Guillaume a pardonné à Jean-Pierre, le vilain pédophile catholique... C’est la morale à la Karlin que le service public audiovisuel valide en 2000. Et c’est ce qui fout Beketch en rogne : de réseaux, de pédophilie d’État ou de médias, rien, nada, que dalle. Karlin a beau fournir des images brutes – c’est-à-dire dénuées de toute manipulation ou idéologie sous-jacente – au téléspectateur, il a bien sûr posé sa caméra là où le Système l’autorisait à le faire.
Beketch égrène alors les lieux (de pouvoir) où Karlin aurait pu la poser... et là on sent bien qu’on n’est plus dans le « brut ».
Rappelons qu’en 2000, la France et la Belgique sont encore sous le choc de l’affaire Dutroux, l’homme qui a enlevé, séquestré, violé et assassiné plusieurs enfants et qui a été appréhendé en 1996. Le procès aura lieu en 2004.

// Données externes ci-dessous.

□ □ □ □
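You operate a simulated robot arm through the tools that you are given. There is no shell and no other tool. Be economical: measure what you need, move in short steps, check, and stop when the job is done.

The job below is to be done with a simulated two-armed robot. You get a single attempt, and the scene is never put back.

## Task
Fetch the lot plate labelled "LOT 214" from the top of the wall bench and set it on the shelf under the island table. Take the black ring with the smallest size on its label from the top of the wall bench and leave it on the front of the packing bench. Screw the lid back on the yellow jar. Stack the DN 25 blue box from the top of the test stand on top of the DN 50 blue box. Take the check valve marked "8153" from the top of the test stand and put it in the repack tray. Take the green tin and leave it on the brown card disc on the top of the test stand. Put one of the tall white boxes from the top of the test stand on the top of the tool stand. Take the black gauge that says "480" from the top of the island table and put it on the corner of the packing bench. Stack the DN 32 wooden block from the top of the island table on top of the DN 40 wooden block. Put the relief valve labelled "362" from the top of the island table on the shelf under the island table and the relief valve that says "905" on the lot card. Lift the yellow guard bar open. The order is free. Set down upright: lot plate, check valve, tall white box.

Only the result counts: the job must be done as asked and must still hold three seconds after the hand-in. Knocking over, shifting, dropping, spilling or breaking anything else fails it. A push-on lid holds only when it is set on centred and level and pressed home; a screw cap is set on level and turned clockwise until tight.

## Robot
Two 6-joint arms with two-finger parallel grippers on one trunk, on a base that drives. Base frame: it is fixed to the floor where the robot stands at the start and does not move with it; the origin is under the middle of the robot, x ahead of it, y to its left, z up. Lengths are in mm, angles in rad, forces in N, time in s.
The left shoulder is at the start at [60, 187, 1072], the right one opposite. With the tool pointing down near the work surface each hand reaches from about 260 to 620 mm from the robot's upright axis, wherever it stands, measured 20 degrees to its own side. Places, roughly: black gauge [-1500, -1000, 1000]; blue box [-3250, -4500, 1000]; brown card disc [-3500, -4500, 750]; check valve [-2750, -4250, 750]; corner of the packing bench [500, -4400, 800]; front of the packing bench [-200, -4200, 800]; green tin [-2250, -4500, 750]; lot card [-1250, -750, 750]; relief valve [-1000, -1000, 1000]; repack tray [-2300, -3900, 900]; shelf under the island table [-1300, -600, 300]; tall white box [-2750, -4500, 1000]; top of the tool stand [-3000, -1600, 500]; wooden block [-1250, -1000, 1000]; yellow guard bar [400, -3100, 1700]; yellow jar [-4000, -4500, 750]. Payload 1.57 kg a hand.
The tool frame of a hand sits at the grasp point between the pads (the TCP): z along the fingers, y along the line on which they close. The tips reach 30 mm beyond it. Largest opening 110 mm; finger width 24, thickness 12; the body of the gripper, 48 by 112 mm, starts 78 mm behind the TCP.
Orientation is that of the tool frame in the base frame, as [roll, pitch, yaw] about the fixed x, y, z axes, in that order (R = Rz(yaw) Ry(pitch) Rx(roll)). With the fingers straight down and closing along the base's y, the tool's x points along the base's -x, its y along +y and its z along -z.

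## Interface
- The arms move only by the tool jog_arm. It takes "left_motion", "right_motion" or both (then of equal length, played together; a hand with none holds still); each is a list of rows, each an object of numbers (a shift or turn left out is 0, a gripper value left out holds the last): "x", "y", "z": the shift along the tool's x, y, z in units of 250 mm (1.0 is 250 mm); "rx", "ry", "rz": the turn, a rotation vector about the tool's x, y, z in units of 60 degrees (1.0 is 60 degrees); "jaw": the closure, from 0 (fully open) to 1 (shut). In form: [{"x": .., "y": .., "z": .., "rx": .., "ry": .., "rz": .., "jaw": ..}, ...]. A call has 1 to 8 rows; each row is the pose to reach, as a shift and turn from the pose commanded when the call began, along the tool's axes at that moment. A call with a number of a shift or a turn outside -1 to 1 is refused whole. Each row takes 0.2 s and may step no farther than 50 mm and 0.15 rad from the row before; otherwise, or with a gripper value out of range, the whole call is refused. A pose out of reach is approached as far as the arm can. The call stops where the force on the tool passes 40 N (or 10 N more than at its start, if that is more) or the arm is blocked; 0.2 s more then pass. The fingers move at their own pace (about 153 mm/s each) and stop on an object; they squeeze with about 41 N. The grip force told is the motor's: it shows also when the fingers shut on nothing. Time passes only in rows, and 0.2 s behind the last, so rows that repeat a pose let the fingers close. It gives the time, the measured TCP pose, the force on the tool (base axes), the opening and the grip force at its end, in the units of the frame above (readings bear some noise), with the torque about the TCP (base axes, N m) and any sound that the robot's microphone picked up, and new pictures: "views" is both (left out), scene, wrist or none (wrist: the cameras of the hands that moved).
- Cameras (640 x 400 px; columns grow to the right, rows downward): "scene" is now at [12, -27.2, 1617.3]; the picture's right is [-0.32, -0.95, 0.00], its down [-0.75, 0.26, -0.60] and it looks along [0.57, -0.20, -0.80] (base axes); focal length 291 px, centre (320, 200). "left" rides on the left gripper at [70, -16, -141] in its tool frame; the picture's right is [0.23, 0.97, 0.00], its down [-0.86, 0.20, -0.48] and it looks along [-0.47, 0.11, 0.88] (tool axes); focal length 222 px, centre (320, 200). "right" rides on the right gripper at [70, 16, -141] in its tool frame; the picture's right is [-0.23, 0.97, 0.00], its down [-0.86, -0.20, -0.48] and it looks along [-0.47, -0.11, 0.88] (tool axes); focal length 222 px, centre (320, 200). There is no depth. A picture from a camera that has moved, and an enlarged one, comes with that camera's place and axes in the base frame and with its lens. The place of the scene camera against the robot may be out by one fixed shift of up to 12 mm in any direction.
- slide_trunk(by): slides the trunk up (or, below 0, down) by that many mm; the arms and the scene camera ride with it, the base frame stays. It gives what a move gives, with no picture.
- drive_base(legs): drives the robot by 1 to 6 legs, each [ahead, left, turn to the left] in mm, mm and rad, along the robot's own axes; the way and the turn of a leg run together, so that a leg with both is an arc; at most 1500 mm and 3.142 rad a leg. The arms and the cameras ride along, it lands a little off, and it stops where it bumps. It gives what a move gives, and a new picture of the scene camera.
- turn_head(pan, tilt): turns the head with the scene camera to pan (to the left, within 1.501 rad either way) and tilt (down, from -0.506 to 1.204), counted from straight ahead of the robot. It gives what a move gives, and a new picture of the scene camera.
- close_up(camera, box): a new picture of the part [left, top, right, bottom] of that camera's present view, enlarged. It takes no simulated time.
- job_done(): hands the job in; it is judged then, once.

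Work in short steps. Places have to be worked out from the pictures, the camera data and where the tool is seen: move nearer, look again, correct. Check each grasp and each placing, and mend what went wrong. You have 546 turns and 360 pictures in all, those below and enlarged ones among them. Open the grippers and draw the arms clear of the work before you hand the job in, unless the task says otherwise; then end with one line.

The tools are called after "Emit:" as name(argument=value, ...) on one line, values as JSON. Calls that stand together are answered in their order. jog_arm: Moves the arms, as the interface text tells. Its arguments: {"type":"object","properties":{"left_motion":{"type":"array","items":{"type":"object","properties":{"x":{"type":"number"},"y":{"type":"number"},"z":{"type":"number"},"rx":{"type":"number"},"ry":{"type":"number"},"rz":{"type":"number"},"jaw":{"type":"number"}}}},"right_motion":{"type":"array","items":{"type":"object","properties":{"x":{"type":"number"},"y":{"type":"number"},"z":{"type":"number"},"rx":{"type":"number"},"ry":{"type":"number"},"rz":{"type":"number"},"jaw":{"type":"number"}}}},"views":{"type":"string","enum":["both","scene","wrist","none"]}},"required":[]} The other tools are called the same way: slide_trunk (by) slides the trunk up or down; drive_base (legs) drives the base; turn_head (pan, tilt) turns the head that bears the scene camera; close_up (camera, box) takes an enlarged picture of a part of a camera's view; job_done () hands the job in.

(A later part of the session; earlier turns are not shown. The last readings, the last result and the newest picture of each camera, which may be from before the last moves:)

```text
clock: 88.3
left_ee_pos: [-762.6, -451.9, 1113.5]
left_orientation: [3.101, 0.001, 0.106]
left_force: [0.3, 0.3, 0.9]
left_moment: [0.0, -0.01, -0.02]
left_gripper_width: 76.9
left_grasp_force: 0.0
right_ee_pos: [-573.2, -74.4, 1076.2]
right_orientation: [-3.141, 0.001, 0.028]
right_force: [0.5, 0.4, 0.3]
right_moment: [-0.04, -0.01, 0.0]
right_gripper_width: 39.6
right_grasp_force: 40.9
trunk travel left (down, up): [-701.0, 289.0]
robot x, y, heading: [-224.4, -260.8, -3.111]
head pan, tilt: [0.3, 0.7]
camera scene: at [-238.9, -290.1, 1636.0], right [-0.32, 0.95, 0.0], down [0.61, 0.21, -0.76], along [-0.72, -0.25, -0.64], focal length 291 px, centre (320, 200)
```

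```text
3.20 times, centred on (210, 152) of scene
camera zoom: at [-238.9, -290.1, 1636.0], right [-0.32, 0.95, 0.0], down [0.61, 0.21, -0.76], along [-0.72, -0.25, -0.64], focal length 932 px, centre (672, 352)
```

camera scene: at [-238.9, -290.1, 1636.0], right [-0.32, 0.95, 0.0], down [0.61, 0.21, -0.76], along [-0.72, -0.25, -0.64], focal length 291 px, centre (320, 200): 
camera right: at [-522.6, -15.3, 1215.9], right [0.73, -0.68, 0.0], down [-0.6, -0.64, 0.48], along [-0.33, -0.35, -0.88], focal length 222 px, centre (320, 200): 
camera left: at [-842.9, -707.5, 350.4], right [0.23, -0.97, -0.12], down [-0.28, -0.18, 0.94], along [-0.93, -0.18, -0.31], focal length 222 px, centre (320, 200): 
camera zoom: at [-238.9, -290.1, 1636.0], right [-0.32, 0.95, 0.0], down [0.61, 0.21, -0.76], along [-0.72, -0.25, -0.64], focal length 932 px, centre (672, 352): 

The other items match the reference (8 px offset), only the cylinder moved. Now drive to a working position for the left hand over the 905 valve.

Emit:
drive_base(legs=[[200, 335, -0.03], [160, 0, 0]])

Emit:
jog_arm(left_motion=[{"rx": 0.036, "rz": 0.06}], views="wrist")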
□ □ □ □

Laetitia et Sabine seront les seules survivantes du « monstre » de Marcinelle :
« Il est près de 22 heures, ce 9 août, lorsque Lætitia Delhez, une belle blonde de 14ans, quitte la piscine de Bertrix, bourg de Wallonie, à 10 kilomètres de Neufchâteau. La nuit tombe, la jeune fille s’apprête à rentrer chez elle à pied. Une camionnette blanche s’arrête à sa hauteur. "C’est bien ce week-end, les 24-Heures automobiles de Bertrix ?", chuchote le conducteur. Lætitia a mal entendu, elle se penche vers la portière. Soudain un homme surgit dans son dos, il ceinture l’adolescente, la bâillonne et la jette dans le fourgon.
Tandis que la camionnette roule vers Marcinelle, distant de 130 kilomètres, ses ravisseurs forcent la jeune fille à avaler des somnifères. Lætitia se réveille dans une sorte de cachot sans lumière. A ses côtés, elle découvre une autre adolescente : depuis déjà deux mois et demi, la petite Sabine Dardenne, 12 ans, est séquestrée dans ce trou à rats. Sabine a été enlevée le 28 mai 1996 à Kain, près de Tournai, à l’autre bout du pays. Pieds et cou enchaînés, nourries de pain sec et de biscuits, les deux filles ne sortent de leur réduit insalubre que pour suivre le conducteur de la camionnette à l’étage. Là, elles sont violées à plusieurs reprises. Le supplice s’achève le 15 août. La porte du cachot s’ouvre sur les gendarmes de Bertrix. Lætitia et Sabine sont libres. Leur ravisseur a été arrêté deux jours auparavant. »
En France, naturellement, tous ces réseaux n’existent pas. Et quand un réseau tombe (affaire Toro Bravo ou Ado 71), ce sont des lampistes qui trinquent (ou qui meurent), et ceux qui trinquent ne trinquent pas longtemps. Alors, qui protège les pédocriminels français et pourquoi ? Pour qui ?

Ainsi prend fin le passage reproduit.